37 of 40 people found the following review helpful:
5.0 out of 5 stars Laugh Out Loud Hilarious! I read it twice!, June 27, 2000
By 
J. Surowiecki (Hanover Park, Illinois) - See all my reviews
(REAL NAME)   
Tim Dorsey's "Florida Roadkill" is hands down, without a doubt, one of the funniest novels I've read in years! I was laughing by page two!

The narrative is fast-paced and top notch. The plot is devilishly multi-layered and engaging. Mr. Dorsey populates his delightfully demented Floridian world with the most whacked out collection of loonies ever assembled.

Serge A. Storms is a character that readers will remember for some time. Mentally unbalanced and a font of trivial pursuit-esque knowledge.

Coleman, Serge's sidekick, is a whack-a-loon of the highest caliber.

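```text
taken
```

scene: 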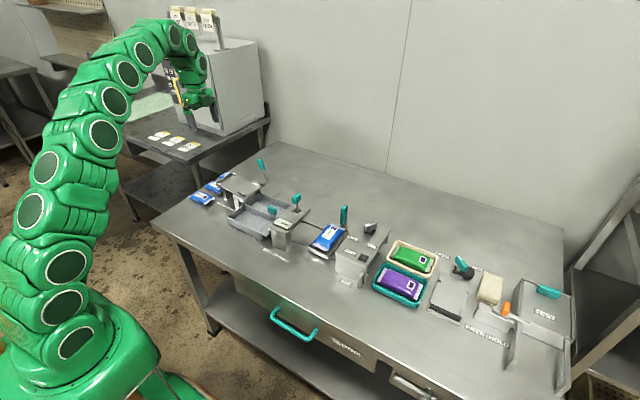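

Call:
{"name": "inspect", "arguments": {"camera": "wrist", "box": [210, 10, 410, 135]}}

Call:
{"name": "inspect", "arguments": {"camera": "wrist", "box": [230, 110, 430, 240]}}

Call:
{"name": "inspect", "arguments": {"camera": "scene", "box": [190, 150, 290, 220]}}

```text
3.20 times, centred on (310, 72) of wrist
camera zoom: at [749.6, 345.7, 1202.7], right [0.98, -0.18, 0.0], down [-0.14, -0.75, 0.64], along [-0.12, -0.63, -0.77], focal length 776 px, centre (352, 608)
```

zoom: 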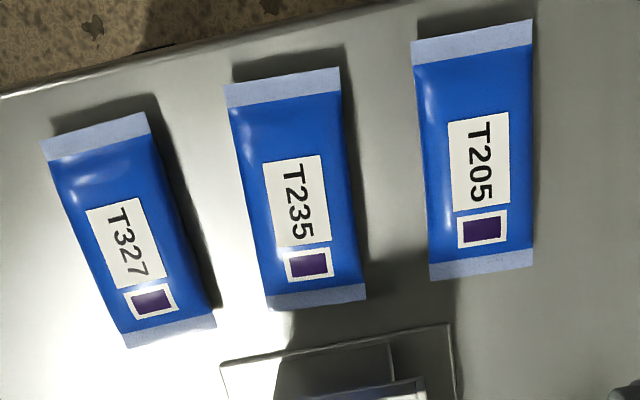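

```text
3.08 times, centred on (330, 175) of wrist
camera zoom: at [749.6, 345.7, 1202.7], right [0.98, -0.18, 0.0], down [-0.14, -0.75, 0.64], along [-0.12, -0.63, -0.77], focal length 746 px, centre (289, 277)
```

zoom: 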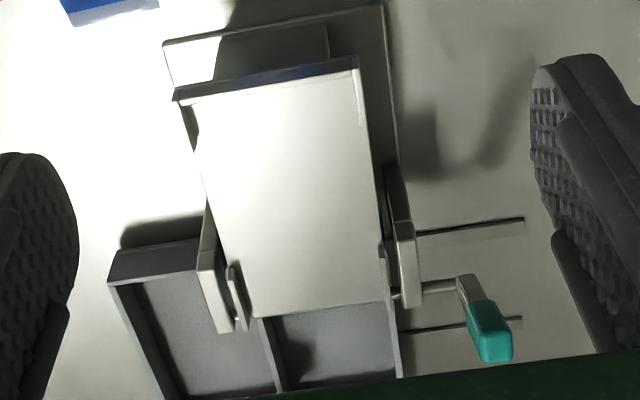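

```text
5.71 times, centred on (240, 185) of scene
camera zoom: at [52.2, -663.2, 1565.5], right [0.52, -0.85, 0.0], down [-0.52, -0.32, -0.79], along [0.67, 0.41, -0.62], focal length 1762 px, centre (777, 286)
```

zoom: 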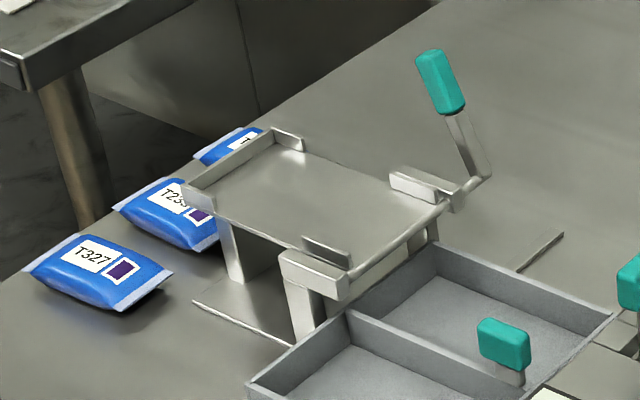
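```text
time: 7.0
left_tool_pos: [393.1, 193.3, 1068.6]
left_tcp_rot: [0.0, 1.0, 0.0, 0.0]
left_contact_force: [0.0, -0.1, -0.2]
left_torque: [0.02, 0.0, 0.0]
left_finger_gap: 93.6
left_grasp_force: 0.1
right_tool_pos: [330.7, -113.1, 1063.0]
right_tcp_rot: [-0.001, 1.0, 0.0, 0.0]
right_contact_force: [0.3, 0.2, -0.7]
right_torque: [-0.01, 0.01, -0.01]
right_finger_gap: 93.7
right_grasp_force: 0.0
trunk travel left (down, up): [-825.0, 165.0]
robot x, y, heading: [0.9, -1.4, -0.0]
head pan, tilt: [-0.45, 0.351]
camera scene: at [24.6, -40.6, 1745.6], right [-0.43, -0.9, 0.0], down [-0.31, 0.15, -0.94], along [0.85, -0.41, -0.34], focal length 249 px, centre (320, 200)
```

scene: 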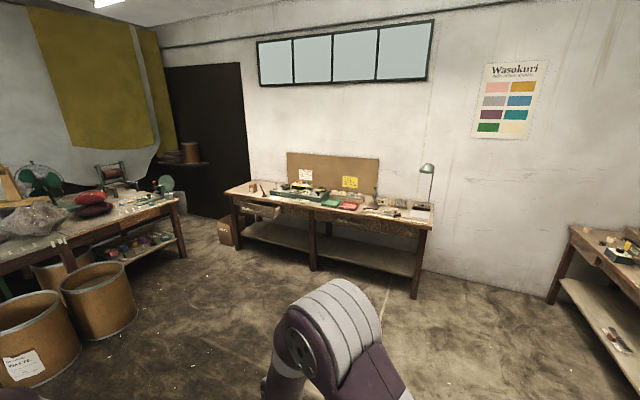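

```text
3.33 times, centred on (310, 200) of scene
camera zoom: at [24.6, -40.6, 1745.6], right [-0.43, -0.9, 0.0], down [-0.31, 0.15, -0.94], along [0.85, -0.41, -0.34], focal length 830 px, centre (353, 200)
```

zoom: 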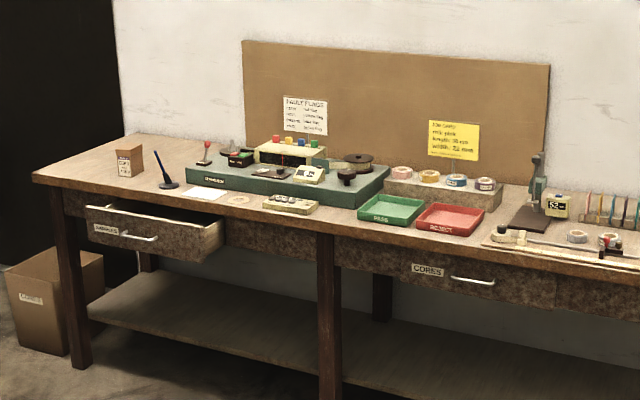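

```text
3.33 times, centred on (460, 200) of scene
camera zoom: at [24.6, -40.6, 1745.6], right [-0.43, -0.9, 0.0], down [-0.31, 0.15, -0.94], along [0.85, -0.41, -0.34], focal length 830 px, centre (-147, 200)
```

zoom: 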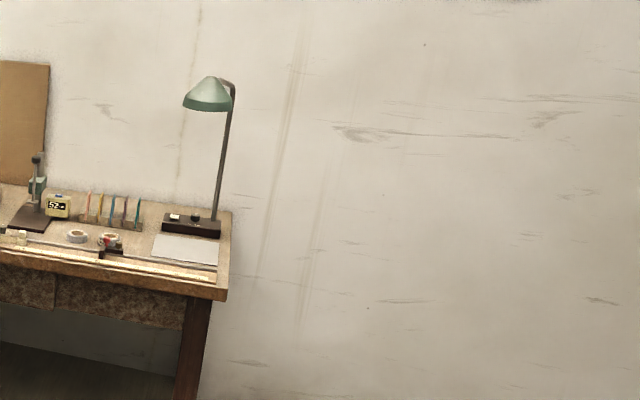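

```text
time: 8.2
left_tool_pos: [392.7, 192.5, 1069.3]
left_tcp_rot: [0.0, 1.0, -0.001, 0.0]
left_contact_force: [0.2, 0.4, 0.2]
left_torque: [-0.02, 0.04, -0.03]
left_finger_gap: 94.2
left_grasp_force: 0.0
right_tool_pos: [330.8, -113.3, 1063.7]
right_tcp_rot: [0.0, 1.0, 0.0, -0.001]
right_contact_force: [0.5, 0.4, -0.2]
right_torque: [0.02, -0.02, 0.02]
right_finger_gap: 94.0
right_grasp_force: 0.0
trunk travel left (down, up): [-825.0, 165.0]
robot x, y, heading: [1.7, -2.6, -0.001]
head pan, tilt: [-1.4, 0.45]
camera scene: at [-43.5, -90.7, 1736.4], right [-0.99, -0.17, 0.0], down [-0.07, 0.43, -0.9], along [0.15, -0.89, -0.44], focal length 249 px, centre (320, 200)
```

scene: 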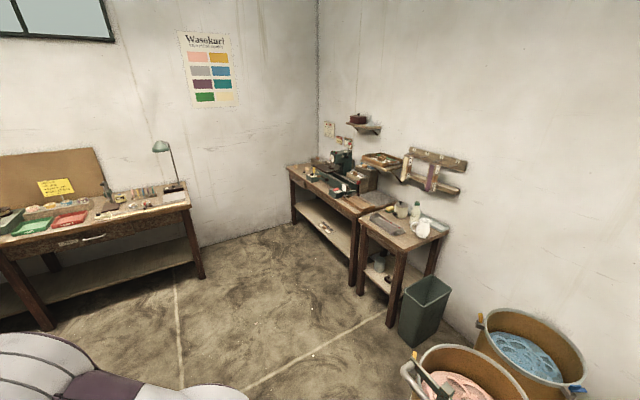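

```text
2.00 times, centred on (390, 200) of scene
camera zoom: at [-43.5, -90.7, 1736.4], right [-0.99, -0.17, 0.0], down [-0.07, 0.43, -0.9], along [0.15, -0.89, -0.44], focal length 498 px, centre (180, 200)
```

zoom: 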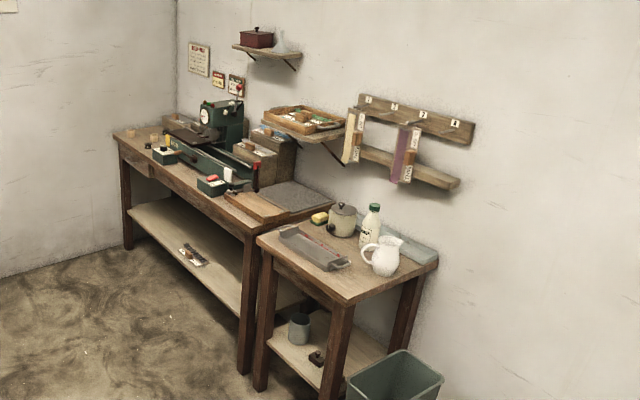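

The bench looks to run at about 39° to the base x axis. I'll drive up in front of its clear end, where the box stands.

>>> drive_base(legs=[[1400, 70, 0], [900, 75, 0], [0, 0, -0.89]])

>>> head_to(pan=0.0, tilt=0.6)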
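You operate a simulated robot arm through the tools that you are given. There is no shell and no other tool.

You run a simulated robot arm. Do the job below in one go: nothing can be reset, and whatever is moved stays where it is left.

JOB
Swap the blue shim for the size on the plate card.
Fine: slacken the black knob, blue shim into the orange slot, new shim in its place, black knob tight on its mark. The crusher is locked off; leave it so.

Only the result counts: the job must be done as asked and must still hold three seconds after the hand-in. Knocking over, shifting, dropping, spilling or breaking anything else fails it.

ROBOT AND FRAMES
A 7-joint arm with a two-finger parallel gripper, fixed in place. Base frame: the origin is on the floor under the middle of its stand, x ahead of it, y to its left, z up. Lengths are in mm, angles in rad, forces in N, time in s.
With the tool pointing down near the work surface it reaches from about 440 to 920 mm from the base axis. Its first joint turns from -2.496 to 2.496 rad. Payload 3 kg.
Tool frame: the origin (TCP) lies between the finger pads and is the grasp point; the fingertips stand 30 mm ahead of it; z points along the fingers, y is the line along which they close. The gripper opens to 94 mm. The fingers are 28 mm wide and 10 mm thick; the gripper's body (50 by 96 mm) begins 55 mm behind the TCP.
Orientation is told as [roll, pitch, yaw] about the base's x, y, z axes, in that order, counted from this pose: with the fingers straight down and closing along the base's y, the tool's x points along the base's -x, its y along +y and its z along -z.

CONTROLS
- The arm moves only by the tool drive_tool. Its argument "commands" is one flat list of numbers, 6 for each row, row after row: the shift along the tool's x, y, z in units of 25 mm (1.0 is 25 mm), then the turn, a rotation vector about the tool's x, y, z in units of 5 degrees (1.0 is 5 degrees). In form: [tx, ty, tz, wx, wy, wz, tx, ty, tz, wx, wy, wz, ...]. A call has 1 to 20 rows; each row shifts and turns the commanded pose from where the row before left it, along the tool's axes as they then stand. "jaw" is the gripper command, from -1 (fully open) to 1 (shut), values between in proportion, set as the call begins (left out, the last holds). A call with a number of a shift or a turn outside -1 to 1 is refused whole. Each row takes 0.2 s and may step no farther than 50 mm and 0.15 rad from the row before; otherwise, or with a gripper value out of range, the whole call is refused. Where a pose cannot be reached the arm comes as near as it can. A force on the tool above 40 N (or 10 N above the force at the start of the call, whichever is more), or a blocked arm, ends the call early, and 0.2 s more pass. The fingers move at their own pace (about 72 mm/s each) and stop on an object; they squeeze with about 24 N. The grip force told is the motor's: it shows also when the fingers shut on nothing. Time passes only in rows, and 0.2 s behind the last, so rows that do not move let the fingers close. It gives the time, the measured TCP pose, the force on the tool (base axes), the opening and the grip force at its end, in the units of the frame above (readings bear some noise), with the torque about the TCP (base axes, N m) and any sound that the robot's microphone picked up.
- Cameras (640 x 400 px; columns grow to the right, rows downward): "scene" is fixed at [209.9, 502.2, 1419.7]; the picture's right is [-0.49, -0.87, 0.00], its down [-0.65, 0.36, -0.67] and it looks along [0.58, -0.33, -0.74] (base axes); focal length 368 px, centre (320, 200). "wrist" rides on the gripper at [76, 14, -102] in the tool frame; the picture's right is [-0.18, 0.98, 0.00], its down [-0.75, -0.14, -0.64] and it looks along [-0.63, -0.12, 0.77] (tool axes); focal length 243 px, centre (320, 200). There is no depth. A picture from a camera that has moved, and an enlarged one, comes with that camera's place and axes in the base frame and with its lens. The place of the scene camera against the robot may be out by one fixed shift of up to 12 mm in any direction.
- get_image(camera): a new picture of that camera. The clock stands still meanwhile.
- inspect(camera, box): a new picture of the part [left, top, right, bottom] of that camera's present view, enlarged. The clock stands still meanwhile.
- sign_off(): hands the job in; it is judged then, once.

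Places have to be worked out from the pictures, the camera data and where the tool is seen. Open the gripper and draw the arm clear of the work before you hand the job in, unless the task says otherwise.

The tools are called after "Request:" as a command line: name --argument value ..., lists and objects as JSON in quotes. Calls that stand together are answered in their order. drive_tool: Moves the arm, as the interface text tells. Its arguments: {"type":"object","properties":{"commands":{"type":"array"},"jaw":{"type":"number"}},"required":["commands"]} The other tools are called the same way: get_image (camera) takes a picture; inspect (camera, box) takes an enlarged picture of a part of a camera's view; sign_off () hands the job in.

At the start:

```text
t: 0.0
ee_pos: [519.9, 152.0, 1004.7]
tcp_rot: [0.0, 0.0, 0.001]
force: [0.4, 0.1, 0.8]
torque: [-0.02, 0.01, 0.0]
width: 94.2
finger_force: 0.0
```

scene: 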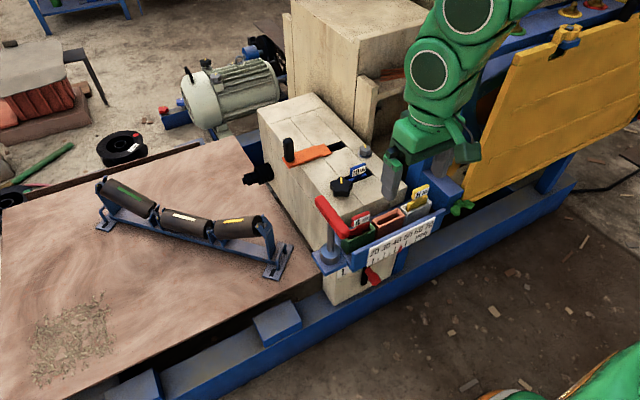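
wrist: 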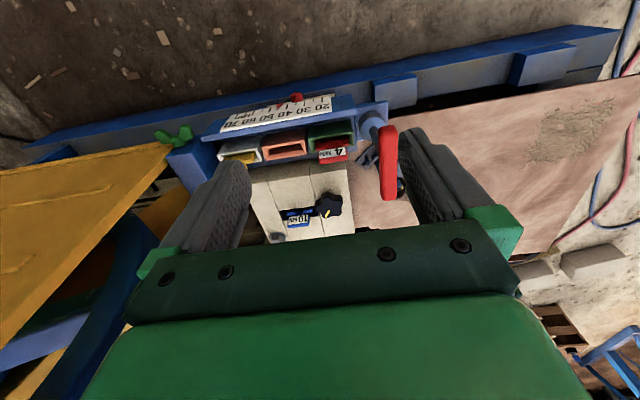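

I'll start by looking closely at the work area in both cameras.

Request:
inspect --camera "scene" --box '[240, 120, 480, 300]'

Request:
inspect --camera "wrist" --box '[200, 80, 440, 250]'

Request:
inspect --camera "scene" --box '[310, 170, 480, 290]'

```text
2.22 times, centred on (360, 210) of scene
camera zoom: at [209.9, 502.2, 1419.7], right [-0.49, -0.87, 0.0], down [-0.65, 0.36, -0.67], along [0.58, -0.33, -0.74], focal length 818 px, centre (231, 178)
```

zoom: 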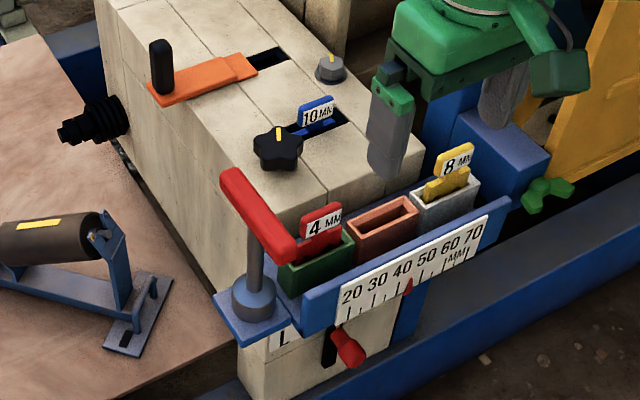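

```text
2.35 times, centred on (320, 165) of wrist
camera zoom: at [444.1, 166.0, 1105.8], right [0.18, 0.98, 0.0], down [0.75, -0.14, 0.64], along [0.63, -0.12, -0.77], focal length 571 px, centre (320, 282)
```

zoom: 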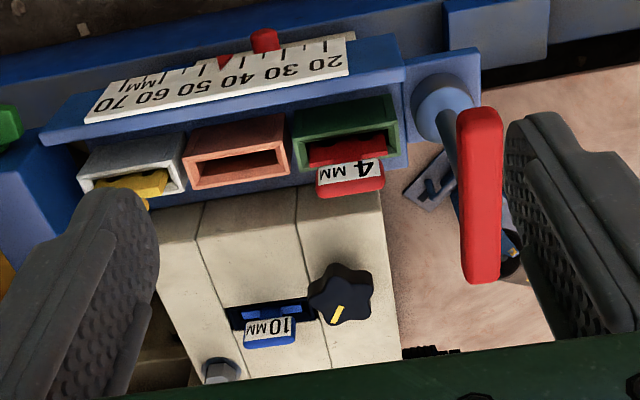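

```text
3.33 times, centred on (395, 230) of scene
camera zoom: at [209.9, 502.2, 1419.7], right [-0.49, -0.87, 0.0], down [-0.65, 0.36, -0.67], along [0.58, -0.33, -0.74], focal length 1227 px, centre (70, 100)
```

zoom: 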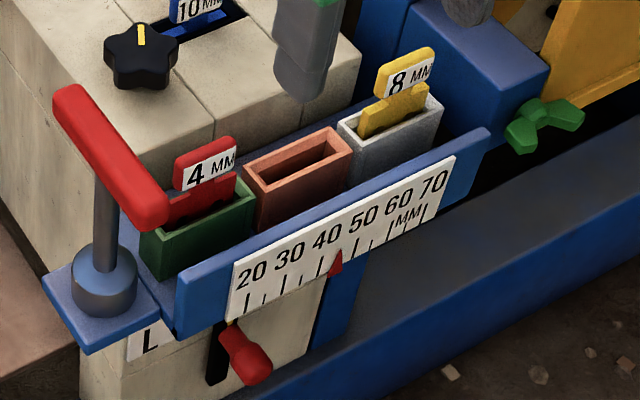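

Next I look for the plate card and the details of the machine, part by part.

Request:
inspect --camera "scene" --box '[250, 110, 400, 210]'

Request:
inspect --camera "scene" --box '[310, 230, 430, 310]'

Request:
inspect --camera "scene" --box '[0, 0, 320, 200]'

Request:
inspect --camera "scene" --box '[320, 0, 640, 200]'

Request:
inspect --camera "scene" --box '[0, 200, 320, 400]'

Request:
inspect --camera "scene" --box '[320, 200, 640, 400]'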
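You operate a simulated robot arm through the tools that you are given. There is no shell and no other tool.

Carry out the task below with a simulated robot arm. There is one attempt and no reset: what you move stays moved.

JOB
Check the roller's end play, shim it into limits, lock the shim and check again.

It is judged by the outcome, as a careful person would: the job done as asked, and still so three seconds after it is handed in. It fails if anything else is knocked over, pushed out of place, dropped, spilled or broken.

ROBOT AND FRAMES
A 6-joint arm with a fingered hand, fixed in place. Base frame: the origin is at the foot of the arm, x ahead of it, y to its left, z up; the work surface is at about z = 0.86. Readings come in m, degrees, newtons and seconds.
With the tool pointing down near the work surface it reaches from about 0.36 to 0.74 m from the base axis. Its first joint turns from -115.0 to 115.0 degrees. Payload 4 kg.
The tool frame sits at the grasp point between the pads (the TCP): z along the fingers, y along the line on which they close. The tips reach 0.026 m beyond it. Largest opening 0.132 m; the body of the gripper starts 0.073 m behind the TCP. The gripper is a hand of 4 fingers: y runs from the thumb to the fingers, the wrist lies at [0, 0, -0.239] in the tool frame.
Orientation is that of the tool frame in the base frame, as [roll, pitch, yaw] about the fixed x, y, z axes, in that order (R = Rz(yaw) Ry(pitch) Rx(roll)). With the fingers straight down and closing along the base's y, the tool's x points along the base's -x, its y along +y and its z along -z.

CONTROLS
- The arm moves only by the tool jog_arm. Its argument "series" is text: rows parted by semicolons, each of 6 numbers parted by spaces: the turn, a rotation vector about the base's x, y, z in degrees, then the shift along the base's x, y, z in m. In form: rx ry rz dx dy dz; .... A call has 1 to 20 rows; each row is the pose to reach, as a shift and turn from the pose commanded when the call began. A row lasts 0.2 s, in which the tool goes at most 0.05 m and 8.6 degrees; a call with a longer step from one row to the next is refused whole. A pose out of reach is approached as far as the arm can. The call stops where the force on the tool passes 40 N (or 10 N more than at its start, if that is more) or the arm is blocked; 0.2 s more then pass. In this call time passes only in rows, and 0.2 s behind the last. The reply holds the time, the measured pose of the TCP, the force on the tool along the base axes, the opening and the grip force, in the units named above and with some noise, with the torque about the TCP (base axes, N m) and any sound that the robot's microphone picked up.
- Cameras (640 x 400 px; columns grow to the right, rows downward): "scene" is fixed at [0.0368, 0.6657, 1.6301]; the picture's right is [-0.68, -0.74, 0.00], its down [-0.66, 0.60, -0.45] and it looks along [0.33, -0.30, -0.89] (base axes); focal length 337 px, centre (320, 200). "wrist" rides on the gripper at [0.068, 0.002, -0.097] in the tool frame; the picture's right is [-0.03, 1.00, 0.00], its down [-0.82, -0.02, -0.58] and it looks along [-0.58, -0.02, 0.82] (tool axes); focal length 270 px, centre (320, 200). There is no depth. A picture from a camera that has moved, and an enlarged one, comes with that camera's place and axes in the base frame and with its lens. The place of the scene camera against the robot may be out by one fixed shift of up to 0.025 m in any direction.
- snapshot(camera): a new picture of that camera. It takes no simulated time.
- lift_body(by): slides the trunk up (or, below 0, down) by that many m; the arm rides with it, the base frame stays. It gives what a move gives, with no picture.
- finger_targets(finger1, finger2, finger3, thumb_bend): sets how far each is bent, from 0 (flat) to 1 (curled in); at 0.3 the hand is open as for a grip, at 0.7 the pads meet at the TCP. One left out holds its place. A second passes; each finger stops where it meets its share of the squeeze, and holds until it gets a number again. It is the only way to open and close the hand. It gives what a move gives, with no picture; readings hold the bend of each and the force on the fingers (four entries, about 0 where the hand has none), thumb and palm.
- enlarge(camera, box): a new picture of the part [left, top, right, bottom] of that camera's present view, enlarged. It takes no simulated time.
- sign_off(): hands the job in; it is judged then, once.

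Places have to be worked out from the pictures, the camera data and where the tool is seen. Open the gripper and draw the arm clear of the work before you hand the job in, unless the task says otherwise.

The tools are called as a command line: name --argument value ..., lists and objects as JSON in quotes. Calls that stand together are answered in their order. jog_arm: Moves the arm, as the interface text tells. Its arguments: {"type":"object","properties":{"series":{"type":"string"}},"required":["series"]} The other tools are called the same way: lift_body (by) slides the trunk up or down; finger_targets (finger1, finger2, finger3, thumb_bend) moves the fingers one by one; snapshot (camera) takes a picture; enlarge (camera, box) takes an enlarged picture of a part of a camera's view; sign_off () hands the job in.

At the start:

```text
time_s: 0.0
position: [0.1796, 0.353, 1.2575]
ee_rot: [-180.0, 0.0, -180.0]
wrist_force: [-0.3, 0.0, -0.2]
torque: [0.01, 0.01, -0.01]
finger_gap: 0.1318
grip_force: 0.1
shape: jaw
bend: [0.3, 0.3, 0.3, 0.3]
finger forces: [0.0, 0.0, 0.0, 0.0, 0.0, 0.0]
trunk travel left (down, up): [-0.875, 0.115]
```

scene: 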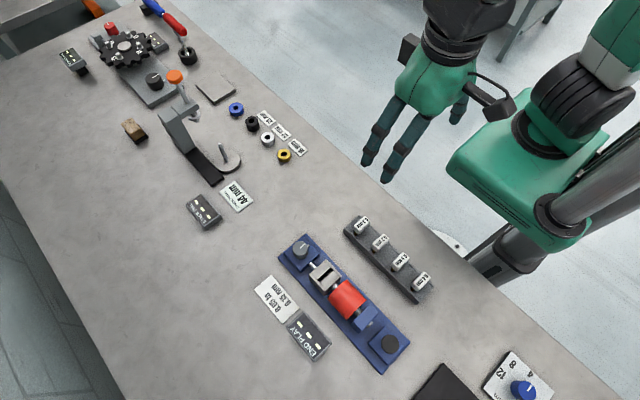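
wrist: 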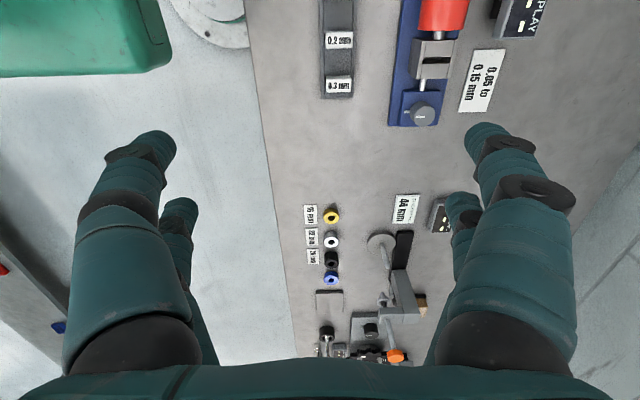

There's a seen involving Coleman, an almost successful bank robbery and a poorly hidden dye-pack that had me laughing till my sides hurt. Clearly a scene that could easily be adapted for the big screen by the Farrelly brothers!

The supporting cast of nut-jobs really flesh this novel out! To name but only a few....Sharon Rhodes. Johnny Vegas. The Riders of Eternal Doom, Sunshine Chapter. Fred McJagger and his beleaguered residents of Vista Isles. Mo Grenadine. And let's not forget the world's worst drug cartel!

Throw into this mix a suitcase with $5 million in cash and you get a novel that's some bizarre emulsion of a Monty Python sketch, Clerks, Pulp Fiction and "It's a Mad, Mad, Mad, Mad World"!

The inference that this novel is remiscent of Hiaasen is a very nice sentiment and well deserved. However, Tim Dorsey is a writer of his own unqiue style of prose and humor. I EAGERLY await "Hammerhead Ranch Motel"!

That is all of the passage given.